Philippe Becquet, agronome, a souligné que la nutrition apporte des réponses face aux enjeux de durabilité et de décarbonation de l’élevage. Traditionnellement, l’alimentation animale est liée à la valorisation de coproduits de l’alimentation humaine. Les additifs et les ingrédients fonctionnels agissent pour réduire les pertes avec des conservateurs, l’import de protéagineux grâce aux acides aminés, l’utilisation de phosphore minéral avec des enzymes qui valorisent le phosphore des plantes, les rejets de méthane chez les ruminants ou augmenter l’efficacité alimentaire avec les probiotiques ou les enzymes.

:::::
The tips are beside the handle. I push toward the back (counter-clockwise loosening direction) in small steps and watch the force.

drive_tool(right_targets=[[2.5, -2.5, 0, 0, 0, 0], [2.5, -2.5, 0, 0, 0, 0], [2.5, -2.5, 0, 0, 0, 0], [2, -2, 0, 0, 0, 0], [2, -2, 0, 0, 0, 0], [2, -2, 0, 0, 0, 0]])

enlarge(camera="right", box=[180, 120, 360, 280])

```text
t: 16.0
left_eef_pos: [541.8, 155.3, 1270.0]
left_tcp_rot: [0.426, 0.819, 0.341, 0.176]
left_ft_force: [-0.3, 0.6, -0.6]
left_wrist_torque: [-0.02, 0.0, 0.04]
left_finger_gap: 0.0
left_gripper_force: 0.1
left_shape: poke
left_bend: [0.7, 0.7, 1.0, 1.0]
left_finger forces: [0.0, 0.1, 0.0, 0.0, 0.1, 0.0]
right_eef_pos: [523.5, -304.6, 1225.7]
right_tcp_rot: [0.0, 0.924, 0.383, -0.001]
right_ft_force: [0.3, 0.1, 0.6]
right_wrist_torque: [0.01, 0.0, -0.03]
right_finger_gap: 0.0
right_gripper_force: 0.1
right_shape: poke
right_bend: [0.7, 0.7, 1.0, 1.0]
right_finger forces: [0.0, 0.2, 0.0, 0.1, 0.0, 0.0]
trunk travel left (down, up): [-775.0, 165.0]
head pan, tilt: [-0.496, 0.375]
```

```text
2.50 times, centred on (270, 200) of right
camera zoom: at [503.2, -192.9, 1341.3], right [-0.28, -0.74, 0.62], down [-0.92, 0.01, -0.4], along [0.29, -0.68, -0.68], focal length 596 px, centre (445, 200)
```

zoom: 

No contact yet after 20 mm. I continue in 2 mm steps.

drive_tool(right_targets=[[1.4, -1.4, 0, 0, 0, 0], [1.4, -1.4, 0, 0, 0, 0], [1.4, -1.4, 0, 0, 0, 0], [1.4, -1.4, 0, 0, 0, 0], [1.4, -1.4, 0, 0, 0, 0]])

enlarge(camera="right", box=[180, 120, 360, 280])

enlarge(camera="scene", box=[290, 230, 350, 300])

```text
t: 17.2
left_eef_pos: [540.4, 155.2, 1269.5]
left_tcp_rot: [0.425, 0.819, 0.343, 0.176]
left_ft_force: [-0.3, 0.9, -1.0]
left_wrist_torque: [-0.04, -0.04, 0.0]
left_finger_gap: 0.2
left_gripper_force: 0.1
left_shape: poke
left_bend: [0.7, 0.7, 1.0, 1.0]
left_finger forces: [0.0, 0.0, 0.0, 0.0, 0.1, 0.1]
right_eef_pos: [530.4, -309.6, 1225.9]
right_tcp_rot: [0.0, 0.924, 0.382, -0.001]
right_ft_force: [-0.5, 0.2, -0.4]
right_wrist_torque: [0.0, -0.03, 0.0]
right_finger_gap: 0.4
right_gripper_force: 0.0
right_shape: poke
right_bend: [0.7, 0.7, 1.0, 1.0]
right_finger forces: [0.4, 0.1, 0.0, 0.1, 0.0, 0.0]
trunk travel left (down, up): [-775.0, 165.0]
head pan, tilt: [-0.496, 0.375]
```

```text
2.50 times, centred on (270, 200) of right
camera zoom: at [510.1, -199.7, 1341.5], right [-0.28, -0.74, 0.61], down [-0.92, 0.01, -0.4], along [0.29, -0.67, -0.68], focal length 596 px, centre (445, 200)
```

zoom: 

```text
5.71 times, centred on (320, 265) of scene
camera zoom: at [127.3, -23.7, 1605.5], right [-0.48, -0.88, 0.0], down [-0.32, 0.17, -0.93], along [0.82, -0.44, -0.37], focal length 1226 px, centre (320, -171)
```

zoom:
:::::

Maintenir la compétitivité
À l’instar des autres secteurs économiques, la compétitivité s’est hissée en tête des orientations stratégiques 2024-2028 de l’association. L’Afca-Cial note une érosion des performances commerciales de la France : en 2022, le pays restait le troisième producteur d’aliments pour animaux dans l’UE, mais a connu une baisse de production de 7 %. Elle a souligné un point de vigilance sur les importations à plusieurs niveaux. En amont, le secteur des compléments dépend fortement des importations depuis les pays tiers, notamment pour les vitamines et les acides aminés. En aval, les ventes françaises pourraient s’éroder. À titre d’exemple, 50 % du poulet consommé en France est importé. La compétitivité – hors prix –a retenu aussi l’attention de l’association, qui vise à établir un plan intersyndical de sobriété hydrique pour une gestion résiliente de l’eau. Un état des lieux de ses consommations et usages dans la nutrition animale a été réalisée par le Syndicat national de l'industrie de la nutrition animale, la coopération agricole et l’Afca-Cial. L’objectif au niveau national ? Réduire de 10 % les prélèvements en eau du secteur, en améliorant l’efficacité hydrique.